Dataset excerpts:
□ □ □
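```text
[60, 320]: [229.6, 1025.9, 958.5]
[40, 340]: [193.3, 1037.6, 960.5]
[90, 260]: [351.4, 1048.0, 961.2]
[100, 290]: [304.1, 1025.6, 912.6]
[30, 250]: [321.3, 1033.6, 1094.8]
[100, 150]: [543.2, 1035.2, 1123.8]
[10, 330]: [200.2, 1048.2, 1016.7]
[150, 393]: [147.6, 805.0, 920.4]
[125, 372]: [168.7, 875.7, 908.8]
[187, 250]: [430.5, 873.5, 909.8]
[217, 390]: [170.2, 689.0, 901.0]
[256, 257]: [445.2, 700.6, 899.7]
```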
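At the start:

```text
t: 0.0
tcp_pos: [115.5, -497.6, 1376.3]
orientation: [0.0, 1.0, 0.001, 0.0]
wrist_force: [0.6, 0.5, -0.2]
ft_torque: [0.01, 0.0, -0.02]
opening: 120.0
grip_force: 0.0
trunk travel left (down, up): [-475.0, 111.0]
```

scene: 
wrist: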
□ □ □
Exercise brief: Return the listing above word for word.

Solution for this exercise:
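```text
[60, 320]: [229.6, 1025.9, 958.5]
[40, 340]: [193.3, 1037.6, 960.5]
[90, 260]: [351.4, 1048.0, 961.2]
[100, 290]: [304.1, 1025.6, 912.6]
[30, 250]: [321.3, 1033.6, 1094.8]
[100, 150]: [543.2, 1035.2, 1123.8]
[10, 330]: [200.2, 1048.2, 1016.7]
[150, 393]: [147.6, 805.0, 920.4]
[125, 372]: [168.7, 875.7, 908.8]
[187, 250]: [430.5, 873.5, 909.8]
[217, 390]: [170.2, 689.0, 901.0]
[256, 257]: [445.2, 700.6, 899.7]
```
At the start:

```text
t: 0.0
tcp_pos: [115.5, -497.6, 1376.3]
orientation: [0.0, 1.0, 0.001, 0.0]
wrist_force: [0.6, 0.5, -0.2]
ft_torque: [0.01, 0.0, -0.02]
opening: 120.0
grip_force: 0.0
trunk travel left (down, up): [-475.0, 111.0]
```

scene: 
wrist: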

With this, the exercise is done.